Control a stepper motor using a driver module.

A stepper motor uses a toothed rotor and multiple drive coils to create motion in discrete steps. The fundamental angular size of the steps is determined by the physical spacing of the internal magnetic teeth. Steppers motors are open-loop since there is no sensor involved in controlling position, the driver simply cycles the coil currents and assumes the motor moves synchronously. If the motor encounters too high a torque, the magnetic forces can be overcome and the rotor will slip to a different position. The microcontroller has have no means of detecting this error.

This exercise uses an stepper motor driver module which takes care of cycling the currents appropriately through the two coils of a bipolar stepper motor. The primary inputs to the driver are direction and step. The additional inputs control fractional stepping and the overall driver power state.

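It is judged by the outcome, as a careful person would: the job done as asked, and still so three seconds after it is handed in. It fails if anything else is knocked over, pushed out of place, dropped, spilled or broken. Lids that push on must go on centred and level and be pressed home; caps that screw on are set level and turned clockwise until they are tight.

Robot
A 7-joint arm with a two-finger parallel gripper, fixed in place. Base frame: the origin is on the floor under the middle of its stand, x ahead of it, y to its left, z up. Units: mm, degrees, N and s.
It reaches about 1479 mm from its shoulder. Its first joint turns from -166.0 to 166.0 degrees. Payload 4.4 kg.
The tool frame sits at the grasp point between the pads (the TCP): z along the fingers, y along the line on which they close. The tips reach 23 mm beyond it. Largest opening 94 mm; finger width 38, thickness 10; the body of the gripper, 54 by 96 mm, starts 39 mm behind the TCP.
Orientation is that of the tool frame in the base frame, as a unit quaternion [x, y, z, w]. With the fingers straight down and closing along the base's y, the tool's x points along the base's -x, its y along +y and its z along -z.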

As a simple one-in one-out demonstration, the exercise uses a potentiometer as an analog position command control input.

Steps and observations

  1. Use a DMM to measure the winding resistance of the stepper motor. A bipolar stepper motor will have two independent windings which should be clearly observable as a low resistance between two separate wire pairs.
  2. The lab stocks several different kinds of stepper motors and stepper motor drivers. Please check the motor type: if the rated voltage is less than 8V (e.g. 2.7V), you will need to use the low-voltage DRV8834 stepper motor driver. If the rated voltage is more than 8V (e.g. 10-12V), you should use the A4988 stepper motor driver, which is a newer replacement for the A4983.
  3. Load and run the KnobToStepper sketch from the course materials, located in the same folder as this file if you have cloned the github distribution. If not, it is directly downloadable from github. (Note: there is a MotorKnob sketch included in the Arduino IDE which assumes the stepper motor is directly driven from the Arduino; instead we will use a modular driver for this exercise.)
  4. Observe the stepper motor motion.
  5. Try moving the MS1 pull-up resistor between 5V and GND and observing the resulting change in step rate. The driver is capable of microstepping in which the coils can be driven using PWM rather simply on or off in order to divide the fundamental step into smaller angles.
  6. Read the data sheet for the driver and configure the driver for even finer steps.

Comments

Stepper motors can move relatively fast but at too high a rate can lose count.